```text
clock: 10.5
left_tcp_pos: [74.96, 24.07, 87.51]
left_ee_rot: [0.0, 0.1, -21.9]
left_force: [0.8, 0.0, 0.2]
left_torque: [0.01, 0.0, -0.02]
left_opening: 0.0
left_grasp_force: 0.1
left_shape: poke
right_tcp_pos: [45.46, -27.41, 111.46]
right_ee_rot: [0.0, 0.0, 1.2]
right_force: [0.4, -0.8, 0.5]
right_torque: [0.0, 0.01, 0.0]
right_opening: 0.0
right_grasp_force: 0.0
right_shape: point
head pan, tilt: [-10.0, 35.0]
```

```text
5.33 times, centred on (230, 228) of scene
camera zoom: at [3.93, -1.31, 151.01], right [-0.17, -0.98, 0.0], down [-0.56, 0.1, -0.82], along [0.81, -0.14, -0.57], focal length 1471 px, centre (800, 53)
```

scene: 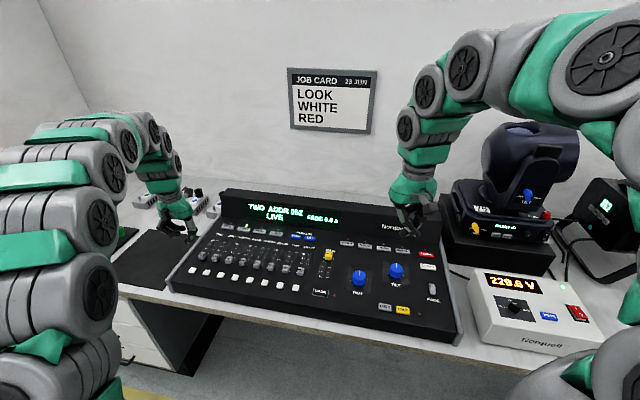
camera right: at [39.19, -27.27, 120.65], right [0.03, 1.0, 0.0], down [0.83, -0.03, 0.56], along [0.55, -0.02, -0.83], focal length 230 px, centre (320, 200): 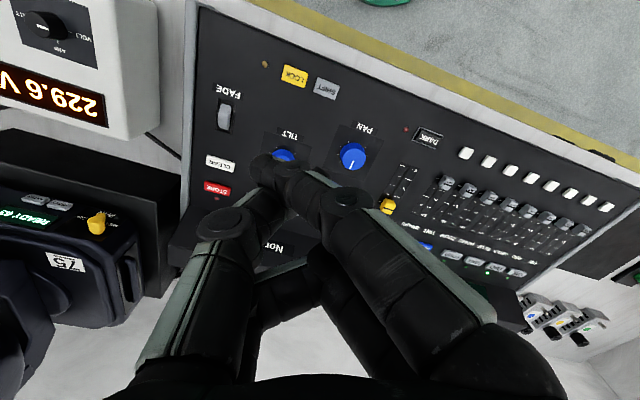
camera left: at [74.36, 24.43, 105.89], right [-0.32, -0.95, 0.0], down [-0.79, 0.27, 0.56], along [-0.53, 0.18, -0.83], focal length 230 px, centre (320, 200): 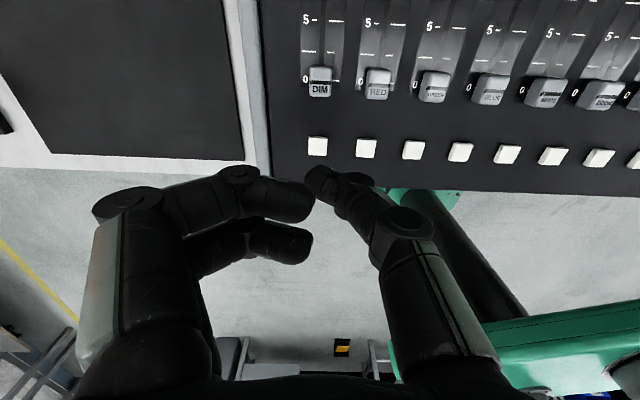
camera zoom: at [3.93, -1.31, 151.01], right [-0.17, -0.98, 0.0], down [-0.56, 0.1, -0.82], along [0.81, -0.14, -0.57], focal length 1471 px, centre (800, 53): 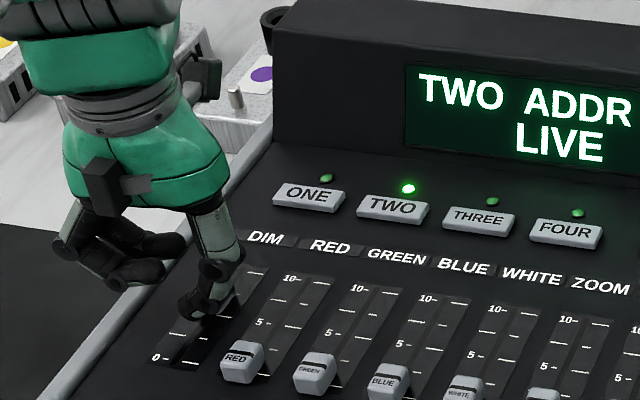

TASK GOAL:
Could you repeat all of the material exactly? Pictures should not be copied. Use JSON: a list with one string for each line that is not empty.

RESULT OF THIS EXERCISE:
[
  "```text",
  "clock: 10.5",
  "left_tcp_pos: [74.96, 24.07, 87.51]",
  "left_ee_rot: [0.0, 0.1, -21.9]",
  "left_force: [0.8, 0.0, 0.2]",
  "left_torque: [0.01, 0.0, -0.02]",
  "left_opening: 0.0",
  "left_grasp_force: 0.1",
  "left_shape: poke",
  "right_tcp_pos: [45.46, -27.41, 111.46]",
  "right_ee_rot: [0.0, 0.0, 1.2]",
  "right_force: [0.4, -0.8, 0.5]",
  "right_torque: [0.0, 0.01, 0.0]",
  "right_opening: 0.0",
  "right_grasp_force: 0.0",
  "right_shape: point",
  "head pan, tilt: [-10.0, 35.0]",
  "```",
  "```text",
  "5.33 times, centred on (230, 228) of scene",
  "camera zoom: at [3.93, -1.31, 151.01], right [-0.17, -0.98, 0.0], down [-0.56, 0.1, -0.82], along [0.81, -0.14, -0.57], focal length 1471 px, centre (800, 53)",
  "```",
  "scene: ",
  "camera right: at [39.19, -27.27, 120.65], right [0.03, 1.0, 0.0], down [0.83, -0.03, 0.56], along [0.55, -0.02, -0.83], focal length 230 px, centre (320, 200): ",
  "camera left: at [74.36, 24.43, 105.89], right [-0.32, -0.95, 0.0], down [-0.79, 0.27, 0.56], along [-0.53, 0.18, -0.83], focal length 230 px, centre (320, 200): ",
  "camera zoom: at [3.93, -1.31, 151.01], right [-0.17, -0.98, 0.0], down [-0.56, 0.1, -0.82], along [0.81, -0.14, -0.57], focal length 1471 px, centre (800, 53): "
]